**What the exercise asks**. Repeat all of the material exactly as given.

**Data**.
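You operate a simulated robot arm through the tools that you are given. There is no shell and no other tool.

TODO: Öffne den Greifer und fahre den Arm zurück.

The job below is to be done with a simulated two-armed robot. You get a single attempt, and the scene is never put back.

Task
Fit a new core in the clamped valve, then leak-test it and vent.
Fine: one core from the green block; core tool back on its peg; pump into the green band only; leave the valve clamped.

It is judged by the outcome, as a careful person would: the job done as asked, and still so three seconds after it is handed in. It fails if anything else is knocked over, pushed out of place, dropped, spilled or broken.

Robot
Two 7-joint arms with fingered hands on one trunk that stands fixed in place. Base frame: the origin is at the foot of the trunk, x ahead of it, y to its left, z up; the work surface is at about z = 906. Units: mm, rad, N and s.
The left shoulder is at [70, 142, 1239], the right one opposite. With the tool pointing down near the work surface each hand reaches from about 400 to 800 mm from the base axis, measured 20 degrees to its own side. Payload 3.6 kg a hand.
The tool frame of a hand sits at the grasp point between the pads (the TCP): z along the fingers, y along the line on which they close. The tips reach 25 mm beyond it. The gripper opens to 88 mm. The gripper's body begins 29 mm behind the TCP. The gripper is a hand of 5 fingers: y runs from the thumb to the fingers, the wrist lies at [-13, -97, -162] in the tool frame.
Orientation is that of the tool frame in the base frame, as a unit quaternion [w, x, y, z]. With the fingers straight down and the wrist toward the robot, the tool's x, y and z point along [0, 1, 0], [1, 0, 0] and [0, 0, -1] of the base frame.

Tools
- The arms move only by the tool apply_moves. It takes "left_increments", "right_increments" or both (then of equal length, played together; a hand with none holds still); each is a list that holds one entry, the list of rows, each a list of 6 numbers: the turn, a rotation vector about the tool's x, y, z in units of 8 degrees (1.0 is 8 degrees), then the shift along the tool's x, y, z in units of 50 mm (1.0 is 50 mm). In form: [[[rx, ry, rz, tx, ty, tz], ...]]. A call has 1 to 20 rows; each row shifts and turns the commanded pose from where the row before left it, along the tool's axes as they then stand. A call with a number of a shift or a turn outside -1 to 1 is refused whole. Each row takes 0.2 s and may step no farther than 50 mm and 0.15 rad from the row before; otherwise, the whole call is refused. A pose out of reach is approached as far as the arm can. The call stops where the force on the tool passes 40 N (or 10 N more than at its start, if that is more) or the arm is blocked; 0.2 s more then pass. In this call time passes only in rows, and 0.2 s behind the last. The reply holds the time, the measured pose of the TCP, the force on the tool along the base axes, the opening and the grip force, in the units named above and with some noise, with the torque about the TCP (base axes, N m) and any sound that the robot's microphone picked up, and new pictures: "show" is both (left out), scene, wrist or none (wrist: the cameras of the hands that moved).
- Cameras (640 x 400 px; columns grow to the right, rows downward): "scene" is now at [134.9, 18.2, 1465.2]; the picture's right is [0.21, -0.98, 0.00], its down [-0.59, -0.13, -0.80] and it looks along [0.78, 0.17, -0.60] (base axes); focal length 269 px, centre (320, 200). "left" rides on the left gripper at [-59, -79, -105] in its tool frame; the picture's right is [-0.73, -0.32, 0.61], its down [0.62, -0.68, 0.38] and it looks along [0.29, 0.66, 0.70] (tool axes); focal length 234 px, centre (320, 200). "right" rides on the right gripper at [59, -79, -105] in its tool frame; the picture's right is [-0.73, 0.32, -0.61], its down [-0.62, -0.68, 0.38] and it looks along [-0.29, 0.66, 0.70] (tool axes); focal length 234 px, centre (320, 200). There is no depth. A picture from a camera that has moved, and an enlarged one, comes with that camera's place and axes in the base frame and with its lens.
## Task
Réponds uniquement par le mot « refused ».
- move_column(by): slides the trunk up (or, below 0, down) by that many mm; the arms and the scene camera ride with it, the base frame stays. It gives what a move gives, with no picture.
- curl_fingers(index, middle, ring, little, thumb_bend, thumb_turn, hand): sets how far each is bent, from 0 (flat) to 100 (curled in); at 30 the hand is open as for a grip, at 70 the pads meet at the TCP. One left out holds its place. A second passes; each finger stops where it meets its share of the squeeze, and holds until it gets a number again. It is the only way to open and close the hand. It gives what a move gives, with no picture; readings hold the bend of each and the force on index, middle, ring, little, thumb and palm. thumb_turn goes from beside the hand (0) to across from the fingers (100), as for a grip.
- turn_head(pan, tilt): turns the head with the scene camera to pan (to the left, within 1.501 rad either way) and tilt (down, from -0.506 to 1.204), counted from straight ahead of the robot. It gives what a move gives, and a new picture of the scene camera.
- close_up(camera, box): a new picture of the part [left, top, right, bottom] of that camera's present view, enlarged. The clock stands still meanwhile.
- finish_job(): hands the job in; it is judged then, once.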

**Written reply**.
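You operate a simulated robot arm through the tools that you are given. There is no shell and no other tool.

TODO: Öffne den Greifer und fahre den Arm zurück.

The job below is to be done with a simulated two-armed robot. You get a single attempt, and the scene is never put back.

Task
Fit a new core in the clamped valve, then leak-test it and vent.
Fine: one core from the green block; core tool back on its peg; pump into the green band only; leave the valve clamped.

It is judged by the outcome, as a careful person would: the job done as asked, and still so three seconds after it is handed in. It fails if anything else is knocked over, pushed out of place, dropped, spilled or broken.

Robot
Two 7-joint arms with fingered hands on one trunk that stands fixed in place. Base frame: the origin is at the foot of the trunk, x ahead of it, y to its left, z up; the work surface is at about z = 906. Units: mm, rad, N and s.
The left shoulder is at [70, 142, 1239], the right one opposite. With the tool pointing down near the work surface each hand reaches from about 400 to 800 mm from the base axis, measured 20 degrees to its own side. Payload 3.6 kg a hand.
The tool frame of a hand sits at the grasp point between the pads (the TCP): z along the fingers, y along the line on which they close. The tips reach 25 mm beyond it. The gripper opens to 88 mm. The gripper's body begins 29 mm behind the TCP. The gripper is a hand of 5 fingers: y runs from the thumb to the fingers, the wrist lies at [-13, -97, -162] in the tool frame.
Orientation is that of the tool frame in the base frame, as a unit quaternion [w, x, y, z]. With the fingers straight down and the wrist toward the robot, the tool's x, y and z point along [0, 1, 0], [1, 0, 0] and [0, 0, -1] of the base frame.

Tools
- The arms move only by the tool apply_moves. It takes "left_increments", "right_increments" or both (then of equal length, played together; a hand with none holds still); each is a list that holds one entry, the list of rows, each a list of 6 numbers: the turn, a rotation vector about the tool's x, y, z in units of 8 degrees (1.0 is 8 degrees), then the shift along the tool's x, y, z in units of 50 mm (1.0 is 50 mm). In form: [[[rx, ry, rz, tx, ty, tz], ...]]. A call has 1 to 20 rows; each row shifts and turns the commanded pose from where the row before left it, along the tool's axes as they then stand. A call with a number of a shift or a turn outside -1 to 1 is refused whole. Each row takes 0.2 s and may step no farther than 50 mm and 0.15 rad from the row before; otherwise, the whole call is refused. A pose out of reach is approached as far as the arm can. The call stops where the force on the tool passes 40 N (or 10 N more than at its start, if that is more) or the arm is blocked; 0.2 s more then pass. In this call time passes only in rows, and 0.2 s behind the last. The reply holds the time, the measured pose of the TCP, the force on the tool along the base axes, the opening and the grip force, in the units named above and with some noise, with the torque about the TCP (base axes, N m) and any sound that the robot's microphone picked up, and new pictures: "show" is both (left out), scene, wrist or none (wrist: the cameras of the hands that moved).
- Cameras (640 x 400 px; columns grow to the right, rows downward): "scene" is now at [134.9, 18.2, 1465.2]; the picture's right is [0.21, -0.98, 0.00], its down [-0.59, -0.13, -0.80] and it looks along [0.78, 0.17, -0.60] (base axes); focal length 269 px, centre (320, 200). "left" rides on the left gripper at [-59, -79, -105] in its tool frame; the picture's right is [-0.73, -0.32, 0.61], its down [0.62, -0.68, 0.38] and it looks along [0.29, 0.66, 0.70] (tool axes); focal length 234 px, centre (320, 200). "right" rides on the right gripper at [59, -79, -105] in its tool frame; the picture's right is [-0.73, 0.32, -0.61], its down [-0.62, -0.68, 0.38] and it looks along [-0.29, 0.66, 0.70] (tool axes); focal length 234 px, centre (320, 200). There is no depth. A picture from a camera that has moved, and an enlarged one, comes with that camera's place and axes in the base frame and with its lens.
## Task
Réponds uniquement par le mot « refused ».
- move_column(by): slides the trunk up (or, below 0, down) by that many mm; the arms and the scene camera ride with it, the base frame stays. It gives what a move gives, with no picture.
- curl_fingers(index, middle, ring, little, thumb_bend, thumb_turn, hand): sets how far each is bent, from 0 (flat) to 100 (curled in); at 30 the hand is open as for a grip, at 70 the pads meet at the TCP. One left out holds its place. A second passes; each finger stops where it meets its share of the squeeze, and holds until it gets a number again. It is the only way to open and close the hand. It gives what a move gives, with no picture; readings hold the bend of each and the force on index, middle, ring, little, thumb and palm. thumb_turn goes from beside the hand (0) to across from the fingers (100), as for a grip.
- turn_head(pan, tilt): turns the head with the scene camera to pan (to the left, within 1.501 rad either way) and tilt (down, from -0.506 to 1.204), counted from straight ahead of the robot. It gives what a move gives, and a new picture of the scene camera.
- close_up(camera, box): a new picture of the part [left, top, right, bottom] of that camera's present view, enlarged. The clock stands still meanwhile.
- finish_job(): hands the job in; it is judged then, once.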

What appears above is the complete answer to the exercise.